=== Dataset excerpt ===
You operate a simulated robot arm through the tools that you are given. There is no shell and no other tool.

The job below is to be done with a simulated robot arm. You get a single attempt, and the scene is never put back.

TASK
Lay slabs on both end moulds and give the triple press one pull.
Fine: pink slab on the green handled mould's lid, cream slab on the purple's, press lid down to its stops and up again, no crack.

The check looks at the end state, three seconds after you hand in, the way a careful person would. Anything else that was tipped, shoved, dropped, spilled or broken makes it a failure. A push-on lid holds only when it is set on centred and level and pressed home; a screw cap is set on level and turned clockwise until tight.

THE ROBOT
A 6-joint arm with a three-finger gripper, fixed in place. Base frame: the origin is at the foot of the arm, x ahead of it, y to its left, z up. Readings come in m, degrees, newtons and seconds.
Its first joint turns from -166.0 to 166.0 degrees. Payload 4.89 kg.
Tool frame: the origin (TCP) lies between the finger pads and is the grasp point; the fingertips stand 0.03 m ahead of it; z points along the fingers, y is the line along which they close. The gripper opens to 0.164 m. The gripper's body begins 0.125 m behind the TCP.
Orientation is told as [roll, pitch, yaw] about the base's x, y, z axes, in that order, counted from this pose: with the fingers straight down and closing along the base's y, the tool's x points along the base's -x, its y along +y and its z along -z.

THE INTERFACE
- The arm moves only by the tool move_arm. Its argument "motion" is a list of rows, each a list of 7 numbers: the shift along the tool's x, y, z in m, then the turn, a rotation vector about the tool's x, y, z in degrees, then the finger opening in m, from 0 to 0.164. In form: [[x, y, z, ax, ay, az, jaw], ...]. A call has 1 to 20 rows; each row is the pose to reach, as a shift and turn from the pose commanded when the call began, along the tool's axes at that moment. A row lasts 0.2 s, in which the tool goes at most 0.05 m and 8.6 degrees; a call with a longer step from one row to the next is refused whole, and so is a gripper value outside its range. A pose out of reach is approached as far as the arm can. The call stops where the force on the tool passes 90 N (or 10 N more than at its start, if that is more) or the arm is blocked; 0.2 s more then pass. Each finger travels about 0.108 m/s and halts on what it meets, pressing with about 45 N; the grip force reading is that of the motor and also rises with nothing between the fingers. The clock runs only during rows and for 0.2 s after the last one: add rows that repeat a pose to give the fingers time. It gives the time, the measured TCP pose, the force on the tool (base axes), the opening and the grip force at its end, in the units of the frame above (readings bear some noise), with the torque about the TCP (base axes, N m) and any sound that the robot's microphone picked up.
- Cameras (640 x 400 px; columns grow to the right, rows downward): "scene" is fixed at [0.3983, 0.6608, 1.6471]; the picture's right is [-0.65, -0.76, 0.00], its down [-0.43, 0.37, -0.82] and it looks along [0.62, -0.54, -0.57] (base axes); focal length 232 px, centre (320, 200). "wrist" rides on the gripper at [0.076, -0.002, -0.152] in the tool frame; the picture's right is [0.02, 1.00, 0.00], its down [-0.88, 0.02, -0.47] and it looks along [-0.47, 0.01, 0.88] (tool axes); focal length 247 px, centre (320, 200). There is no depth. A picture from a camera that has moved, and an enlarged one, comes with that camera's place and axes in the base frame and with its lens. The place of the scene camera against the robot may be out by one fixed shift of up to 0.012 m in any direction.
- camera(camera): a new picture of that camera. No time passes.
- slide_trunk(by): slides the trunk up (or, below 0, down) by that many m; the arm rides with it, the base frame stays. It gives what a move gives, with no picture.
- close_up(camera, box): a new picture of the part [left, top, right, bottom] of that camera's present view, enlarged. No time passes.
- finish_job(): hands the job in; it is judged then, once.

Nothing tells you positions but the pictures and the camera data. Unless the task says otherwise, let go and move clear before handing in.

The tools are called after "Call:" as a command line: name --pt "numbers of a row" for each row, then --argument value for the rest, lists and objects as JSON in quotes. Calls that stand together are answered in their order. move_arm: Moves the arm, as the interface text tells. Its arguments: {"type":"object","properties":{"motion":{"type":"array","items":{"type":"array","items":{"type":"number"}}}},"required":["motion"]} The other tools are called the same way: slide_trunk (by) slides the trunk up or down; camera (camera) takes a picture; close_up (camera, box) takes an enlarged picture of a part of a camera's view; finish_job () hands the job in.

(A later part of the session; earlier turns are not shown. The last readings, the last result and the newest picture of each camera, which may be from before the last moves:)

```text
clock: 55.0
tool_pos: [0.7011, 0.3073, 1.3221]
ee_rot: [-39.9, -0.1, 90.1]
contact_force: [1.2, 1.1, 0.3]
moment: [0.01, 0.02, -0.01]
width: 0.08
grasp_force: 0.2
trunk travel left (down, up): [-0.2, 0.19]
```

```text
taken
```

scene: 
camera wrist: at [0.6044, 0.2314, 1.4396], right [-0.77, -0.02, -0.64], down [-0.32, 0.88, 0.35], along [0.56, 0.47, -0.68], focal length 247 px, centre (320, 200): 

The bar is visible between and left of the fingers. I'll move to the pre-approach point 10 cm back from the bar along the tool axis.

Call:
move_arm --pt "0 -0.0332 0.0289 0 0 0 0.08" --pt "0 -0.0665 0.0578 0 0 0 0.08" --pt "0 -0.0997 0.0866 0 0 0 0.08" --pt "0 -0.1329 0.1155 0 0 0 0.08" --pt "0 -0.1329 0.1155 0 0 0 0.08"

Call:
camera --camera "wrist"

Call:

=== Brief ===
Look at the material above and copy, word for word, its lines from the first through the one containing "Fine: pink slab".

=== Answer for this exercise ===
You operate a simulated robot arm through the tools that you are given. There is no shell and no other tool.

The job below is to be done with a simulated robot arm. You get a single attempt, and the scene is never put back.

TASK
Lay slabs on both end moulds and give the triple press one pull.
Fine: pink slab on the green handled mould's lid, cream slab on the purple's, press lid down to its stops and up again, no crack.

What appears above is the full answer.